In 2007, domestic price developments and demand conditions remained consistent with the BSP’s expectations of a generally benign inflation outlook for the medium term. Demand indicators reflected modest demand growth, which exerted limited price pressures. Inflation expectations remained well anchored while liquidity growth had been decelerating, reflecting the impact of the monetary measures implemented by the BSP in previous years through increases in the policy rates and in May 2007 through a broadening of the scope of BSP’s open market operations. As a result, the benign inflation outlook and limited demand-side pressures provided scope for monetary policy easing in the second half of 2007. The Monetary Board cut policy rates four times in 2007 in view of favorable inflation readings. Key policy rates were reduced in July, October, November, and December 2007 by a total of 225 basis points for the overnight borrowing facility, and 250 basis points for overnight lending facility. Moreover, the Monetary Board anticipated that amid expectations of slower US and global growth, an accommodative stance could provide support to sustained economic growth.

What is the outlook for inflation and monetary policy?

With these measures undertaken in 2007, headline inflation is expected to be within the 4.0 percent ± 1.0 percentage point target in 2008. Limited demand-based price pressures, as suggested by the stable trend in core inflation in 2007, and manageable inflation expectations support this outlook. Latest forecasts also indicate that average inflation in 2009 is likely to be within the 3.5 percent ± 1.0 percentage point target.
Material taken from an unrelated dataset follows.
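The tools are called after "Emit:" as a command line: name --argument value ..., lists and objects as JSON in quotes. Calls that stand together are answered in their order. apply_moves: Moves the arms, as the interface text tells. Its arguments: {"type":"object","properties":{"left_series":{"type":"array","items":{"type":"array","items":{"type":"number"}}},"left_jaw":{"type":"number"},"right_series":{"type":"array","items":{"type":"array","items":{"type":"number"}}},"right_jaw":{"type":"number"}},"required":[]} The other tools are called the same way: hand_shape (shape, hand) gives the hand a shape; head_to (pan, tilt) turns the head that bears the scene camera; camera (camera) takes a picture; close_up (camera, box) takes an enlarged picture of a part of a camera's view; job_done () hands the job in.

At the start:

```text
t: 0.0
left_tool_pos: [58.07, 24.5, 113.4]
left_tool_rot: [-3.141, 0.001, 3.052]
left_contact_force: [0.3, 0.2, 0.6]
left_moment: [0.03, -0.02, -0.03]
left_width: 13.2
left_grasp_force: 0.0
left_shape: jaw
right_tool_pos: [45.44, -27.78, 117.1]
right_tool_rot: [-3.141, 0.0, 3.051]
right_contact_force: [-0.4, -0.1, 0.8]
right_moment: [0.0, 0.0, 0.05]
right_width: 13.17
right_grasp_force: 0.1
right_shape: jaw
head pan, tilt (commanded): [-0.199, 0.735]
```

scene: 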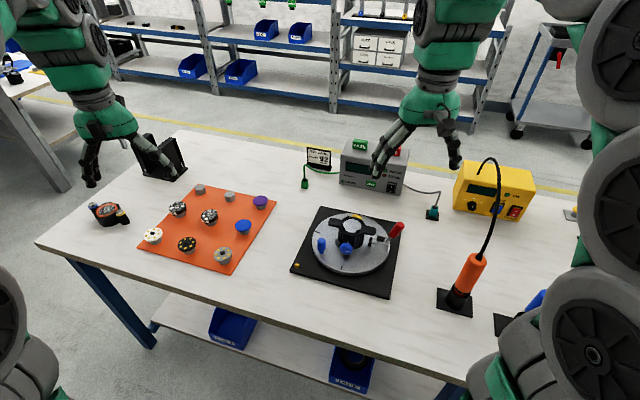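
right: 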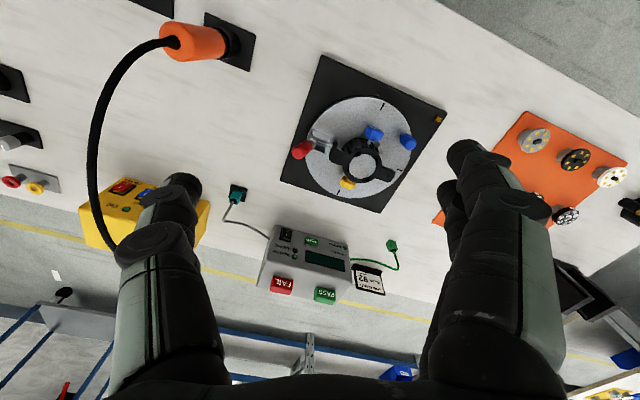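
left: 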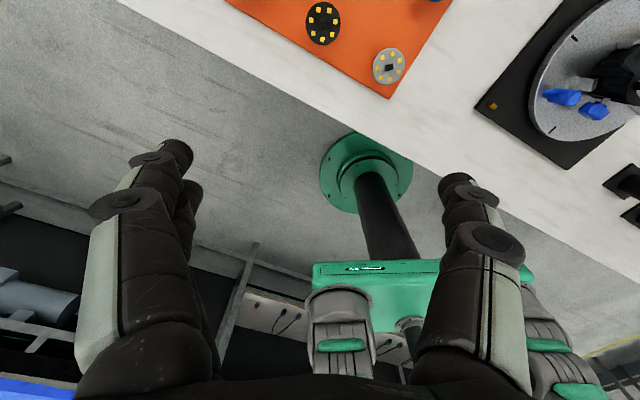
We assure the President that the BSP is closely monitoring developments that could pose upside risks to the inflation outlook, including emerging trends in global commodity prices, to ensure that the monetary policy stance remains consistent with the economy’s momentum for sustained non-inflationary growth. The BSP remains strongly committed to achieving the inflation targets over the medium term and stands ready to act against any emerging risks to the attainment of these targets.

For the consideration of Her Excellency.

Very respectfully,



1/ The Monetary Board approved new monetary measures effective 10 May 2007 which included allowing trust departments of banks to deposit with the BSP; and allowing special deposit account (SDA) placements of banks to be deemed as alternative compliance with the liquidity floor requirements for government deposits.